• _Problem description_:
Please list all lines of the material below in which the string "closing" occurs.
□ □ □ □ □ □ □
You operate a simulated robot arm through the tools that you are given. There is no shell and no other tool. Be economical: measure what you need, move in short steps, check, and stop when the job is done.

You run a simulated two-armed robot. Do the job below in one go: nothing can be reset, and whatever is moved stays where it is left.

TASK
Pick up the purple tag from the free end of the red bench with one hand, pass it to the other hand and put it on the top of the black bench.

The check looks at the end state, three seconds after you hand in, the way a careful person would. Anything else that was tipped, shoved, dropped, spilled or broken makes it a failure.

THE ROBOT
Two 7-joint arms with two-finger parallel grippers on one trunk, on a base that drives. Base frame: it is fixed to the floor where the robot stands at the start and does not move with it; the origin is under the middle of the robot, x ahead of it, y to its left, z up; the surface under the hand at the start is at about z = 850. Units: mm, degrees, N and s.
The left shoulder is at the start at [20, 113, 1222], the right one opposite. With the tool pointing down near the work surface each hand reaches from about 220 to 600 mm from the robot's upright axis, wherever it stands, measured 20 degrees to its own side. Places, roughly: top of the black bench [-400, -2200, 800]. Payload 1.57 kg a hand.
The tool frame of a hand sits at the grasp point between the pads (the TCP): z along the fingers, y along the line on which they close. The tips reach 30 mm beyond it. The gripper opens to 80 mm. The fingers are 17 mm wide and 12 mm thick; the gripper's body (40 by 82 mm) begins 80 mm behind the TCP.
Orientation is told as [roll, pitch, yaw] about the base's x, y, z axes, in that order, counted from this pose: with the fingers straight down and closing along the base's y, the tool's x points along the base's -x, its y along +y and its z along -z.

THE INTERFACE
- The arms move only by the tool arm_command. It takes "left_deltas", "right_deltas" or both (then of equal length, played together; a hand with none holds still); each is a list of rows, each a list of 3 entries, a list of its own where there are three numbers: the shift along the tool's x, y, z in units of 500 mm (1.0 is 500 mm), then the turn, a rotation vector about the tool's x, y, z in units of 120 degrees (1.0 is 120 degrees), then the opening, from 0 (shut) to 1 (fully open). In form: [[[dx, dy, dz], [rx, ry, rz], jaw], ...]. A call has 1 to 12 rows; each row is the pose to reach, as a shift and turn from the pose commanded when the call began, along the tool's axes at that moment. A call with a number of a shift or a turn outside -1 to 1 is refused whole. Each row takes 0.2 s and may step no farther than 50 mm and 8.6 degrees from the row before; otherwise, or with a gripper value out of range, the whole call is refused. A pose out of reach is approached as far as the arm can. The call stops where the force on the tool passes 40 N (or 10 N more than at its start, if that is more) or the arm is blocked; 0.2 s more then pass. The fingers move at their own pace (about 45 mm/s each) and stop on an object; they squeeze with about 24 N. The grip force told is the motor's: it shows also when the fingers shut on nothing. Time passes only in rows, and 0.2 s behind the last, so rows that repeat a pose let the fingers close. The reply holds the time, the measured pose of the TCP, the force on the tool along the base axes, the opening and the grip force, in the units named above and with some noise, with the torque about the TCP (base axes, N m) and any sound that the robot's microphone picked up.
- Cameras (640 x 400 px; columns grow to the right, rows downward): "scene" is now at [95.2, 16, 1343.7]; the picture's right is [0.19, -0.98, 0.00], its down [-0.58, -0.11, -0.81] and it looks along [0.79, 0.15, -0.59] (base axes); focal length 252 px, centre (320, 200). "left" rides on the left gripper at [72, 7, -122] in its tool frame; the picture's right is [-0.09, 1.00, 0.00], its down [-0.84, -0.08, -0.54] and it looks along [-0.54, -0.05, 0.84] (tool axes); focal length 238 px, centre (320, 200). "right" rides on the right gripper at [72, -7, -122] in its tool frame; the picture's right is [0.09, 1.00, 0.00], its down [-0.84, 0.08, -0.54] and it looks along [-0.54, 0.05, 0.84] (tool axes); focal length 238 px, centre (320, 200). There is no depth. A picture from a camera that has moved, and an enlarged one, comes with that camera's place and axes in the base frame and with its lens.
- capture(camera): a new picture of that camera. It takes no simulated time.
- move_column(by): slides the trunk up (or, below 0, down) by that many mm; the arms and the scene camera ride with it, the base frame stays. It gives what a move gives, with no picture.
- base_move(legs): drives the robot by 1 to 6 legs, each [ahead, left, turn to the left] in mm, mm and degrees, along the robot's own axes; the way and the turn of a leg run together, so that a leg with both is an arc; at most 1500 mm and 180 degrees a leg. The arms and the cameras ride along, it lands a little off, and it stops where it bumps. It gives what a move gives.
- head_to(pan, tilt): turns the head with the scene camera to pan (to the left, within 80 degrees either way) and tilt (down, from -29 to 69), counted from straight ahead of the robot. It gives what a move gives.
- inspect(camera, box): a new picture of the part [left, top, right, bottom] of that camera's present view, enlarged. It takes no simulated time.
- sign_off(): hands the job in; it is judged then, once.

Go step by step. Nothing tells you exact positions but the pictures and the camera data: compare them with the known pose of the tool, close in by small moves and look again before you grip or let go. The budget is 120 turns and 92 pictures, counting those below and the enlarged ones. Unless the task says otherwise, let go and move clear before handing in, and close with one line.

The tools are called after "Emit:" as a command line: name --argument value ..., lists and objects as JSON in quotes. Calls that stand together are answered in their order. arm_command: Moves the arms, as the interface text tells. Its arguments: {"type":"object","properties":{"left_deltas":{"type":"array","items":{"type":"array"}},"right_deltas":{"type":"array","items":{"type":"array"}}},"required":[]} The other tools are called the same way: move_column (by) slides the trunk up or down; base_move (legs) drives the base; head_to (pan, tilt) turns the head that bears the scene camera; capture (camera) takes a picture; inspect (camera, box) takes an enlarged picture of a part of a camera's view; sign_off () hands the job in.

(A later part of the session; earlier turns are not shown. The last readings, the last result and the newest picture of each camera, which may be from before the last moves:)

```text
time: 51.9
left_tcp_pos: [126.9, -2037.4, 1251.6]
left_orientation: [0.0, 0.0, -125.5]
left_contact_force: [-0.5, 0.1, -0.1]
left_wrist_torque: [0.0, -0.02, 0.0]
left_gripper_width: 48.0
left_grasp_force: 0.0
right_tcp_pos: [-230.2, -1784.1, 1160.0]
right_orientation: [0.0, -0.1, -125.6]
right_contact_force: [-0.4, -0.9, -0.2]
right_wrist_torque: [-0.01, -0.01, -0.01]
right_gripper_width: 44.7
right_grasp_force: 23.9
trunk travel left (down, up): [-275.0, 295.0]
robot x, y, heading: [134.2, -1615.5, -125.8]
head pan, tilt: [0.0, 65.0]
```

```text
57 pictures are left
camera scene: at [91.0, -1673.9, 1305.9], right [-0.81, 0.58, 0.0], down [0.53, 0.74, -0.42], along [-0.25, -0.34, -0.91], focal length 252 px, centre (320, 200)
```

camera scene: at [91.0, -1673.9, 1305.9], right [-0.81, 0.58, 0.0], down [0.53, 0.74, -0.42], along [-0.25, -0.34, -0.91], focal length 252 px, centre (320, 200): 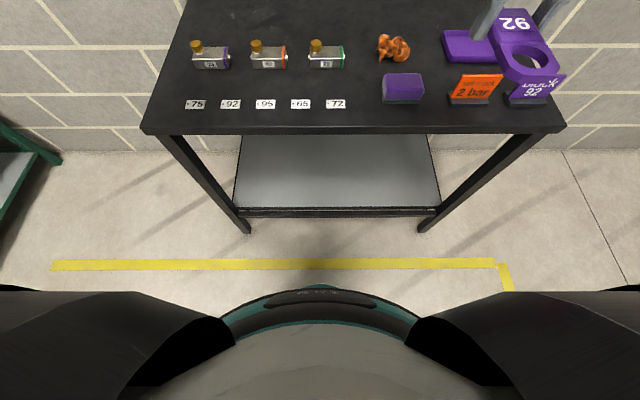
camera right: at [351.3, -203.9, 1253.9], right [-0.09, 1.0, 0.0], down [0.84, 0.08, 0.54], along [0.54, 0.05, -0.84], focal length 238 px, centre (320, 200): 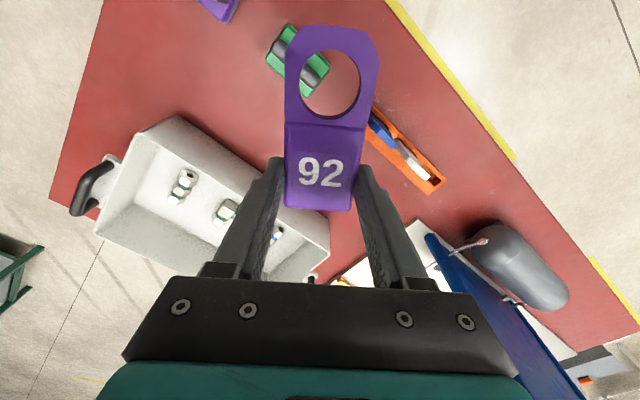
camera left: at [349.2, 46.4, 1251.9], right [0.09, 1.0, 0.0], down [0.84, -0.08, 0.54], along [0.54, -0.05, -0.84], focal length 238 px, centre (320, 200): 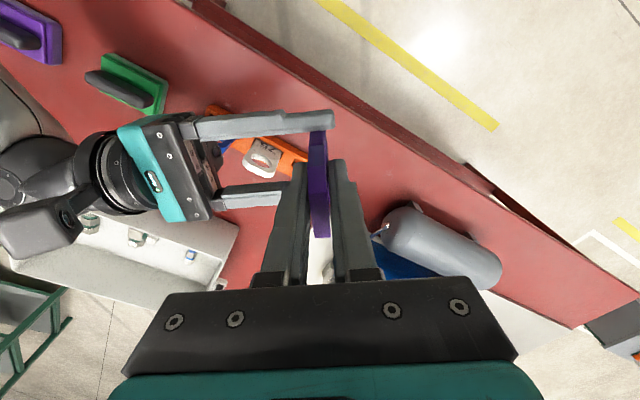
□ □ □ □ □ □ □
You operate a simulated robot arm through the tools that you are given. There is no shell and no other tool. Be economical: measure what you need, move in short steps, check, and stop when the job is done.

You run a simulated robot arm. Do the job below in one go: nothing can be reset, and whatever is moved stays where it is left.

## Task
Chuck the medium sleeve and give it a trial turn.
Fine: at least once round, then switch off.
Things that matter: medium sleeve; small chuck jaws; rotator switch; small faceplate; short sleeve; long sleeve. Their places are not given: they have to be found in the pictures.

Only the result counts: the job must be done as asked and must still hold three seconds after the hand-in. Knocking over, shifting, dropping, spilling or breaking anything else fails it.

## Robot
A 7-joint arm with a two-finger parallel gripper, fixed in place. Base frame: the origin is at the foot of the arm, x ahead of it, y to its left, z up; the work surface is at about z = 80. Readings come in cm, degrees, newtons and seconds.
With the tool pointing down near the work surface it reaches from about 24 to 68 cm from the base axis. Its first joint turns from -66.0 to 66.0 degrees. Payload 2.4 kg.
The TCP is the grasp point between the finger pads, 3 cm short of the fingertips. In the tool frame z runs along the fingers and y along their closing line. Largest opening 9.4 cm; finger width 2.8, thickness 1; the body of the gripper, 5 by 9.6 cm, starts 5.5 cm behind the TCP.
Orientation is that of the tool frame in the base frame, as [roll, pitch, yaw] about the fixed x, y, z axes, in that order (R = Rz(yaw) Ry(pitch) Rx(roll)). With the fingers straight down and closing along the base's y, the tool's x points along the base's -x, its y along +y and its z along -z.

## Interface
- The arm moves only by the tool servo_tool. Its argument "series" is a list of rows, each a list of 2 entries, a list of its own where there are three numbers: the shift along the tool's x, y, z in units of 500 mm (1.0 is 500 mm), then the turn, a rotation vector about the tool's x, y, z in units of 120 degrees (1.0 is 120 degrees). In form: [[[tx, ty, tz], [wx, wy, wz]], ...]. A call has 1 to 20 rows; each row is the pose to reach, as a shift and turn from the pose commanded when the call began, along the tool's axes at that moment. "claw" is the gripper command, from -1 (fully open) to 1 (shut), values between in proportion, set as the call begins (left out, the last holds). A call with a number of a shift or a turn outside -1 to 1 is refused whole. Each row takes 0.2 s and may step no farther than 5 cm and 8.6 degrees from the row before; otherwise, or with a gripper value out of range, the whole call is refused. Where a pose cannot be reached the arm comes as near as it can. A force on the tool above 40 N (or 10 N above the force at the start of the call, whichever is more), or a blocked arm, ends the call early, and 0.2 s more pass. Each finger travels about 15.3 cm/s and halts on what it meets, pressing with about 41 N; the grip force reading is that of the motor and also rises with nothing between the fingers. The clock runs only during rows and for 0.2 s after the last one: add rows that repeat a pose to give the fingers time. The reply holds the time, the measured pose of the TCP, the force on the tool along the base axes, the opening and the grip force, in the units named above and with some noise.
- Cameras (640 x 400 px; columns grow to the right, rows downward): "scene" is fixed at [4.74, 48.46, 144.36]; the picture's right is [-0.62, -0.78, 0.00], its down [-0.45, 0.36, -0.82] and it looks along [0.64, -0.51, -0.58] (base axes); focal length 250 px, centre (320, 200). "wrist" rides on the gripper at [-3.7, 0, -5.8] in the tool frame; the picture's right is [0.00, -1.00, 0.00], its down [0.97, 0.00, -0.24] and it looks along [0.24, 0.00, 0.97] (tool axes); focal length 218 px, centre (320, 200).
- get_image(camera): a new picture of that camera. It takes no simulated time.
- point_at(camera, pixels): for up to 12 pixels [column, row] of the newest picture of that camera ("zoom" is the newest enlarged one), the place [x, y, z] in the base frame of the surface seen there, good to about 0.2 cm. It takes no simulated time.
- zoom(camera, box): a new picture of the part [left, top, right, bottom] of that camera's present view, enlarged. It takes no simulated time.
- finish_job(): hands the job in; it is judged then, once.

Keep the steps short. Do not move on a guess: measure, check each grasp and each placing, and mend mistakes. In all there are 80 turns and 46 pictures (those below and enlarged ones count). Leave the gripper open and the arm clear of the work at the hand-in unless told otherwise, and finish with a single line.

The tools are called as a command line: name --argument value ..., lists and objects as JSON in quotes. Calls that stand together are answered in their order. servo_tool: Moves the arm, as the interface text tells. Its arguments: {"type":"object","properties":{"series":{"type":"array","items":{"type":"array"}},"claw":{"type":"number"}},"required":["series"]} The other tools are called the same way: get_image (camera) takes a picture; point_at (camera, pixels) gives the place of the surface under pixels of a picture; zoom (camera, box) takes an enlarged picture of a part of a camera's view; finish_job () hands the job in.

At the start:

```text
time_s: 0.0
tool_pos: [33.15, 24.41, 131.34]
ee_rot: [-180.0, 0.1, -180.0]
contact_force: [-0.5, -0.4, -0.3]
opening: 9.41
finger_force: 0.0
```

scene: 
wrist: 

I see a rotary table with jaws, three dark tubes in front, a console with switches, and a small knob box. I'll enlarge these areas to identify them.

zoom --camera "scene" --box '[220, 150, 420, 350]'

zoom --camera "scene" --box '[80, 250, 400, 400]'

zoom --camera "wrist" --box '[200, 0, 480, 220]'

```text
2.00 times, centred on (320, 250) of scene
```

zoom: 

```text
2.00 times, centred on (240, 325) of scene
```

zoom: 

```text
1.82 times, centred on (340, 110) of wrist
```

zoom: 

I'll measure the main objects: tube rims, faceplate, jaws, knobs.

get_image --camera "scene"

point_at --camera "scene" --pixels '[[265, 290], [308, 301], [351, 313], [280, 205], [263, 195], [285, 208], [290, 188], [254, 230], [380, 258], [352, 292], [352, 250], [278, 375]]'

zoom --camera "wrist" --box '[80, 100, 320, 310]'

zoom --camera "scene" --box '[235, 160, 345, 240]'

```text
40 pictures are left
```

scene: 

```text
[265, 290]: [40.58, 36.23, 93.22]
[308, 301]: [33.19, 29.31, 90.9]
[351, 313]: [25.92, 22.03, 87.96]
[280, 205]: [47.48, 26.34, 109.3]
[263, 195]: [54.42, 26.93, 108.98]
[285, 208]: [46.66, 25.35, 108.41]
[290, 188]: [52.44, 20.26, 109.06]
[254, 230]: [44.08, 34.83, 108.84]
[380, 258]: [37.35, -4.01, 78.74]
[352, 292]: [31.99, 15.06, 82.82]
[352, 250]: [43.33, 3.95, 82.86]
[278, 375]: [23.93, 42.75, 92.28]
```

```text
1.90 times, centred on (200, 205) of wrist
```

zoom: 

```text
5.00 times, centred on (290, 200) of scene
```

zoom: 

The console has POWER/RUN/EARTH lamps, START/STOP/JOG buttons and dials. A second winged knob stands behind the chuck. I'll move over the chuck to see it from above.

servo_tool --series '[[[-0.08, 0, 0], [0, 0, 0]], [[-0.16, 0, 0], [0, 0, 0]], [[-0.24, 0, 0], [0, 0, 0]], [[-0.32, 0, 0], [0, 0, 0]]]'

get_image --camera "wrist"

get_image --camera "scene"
□ □ □ □ □ □ □
• _Task response_:
Orientation is told as [roll, pitch, yaw] about the base's x, y, z axes, in that order, counted from this pose: with the fingers straight down and closing along the base's y, the tool's x points along the base's -x, its y along +y and its z along -z.
The TCP is the grasp point between the finger pads, 3 cm short of the fingertips. In the tool frame z runs along the fingers and y along their closing line. Largest opening 9.4 cm; finger width 2.8, thickness 1; the body of the gripper, 5 by 9.6 cm, starts 5.5 cm behind the TCP.
Orientation is that of the tool frame in the base frame, as [roll, pitch, yaw] about the fixed x, y, z axes, in that order (R = Rz(yaw) Ry(pitch) Rx(roll)). With the fingers straight down and closing along the base's y, the tool's x points along the base's -x, its y along +y and its z along -z.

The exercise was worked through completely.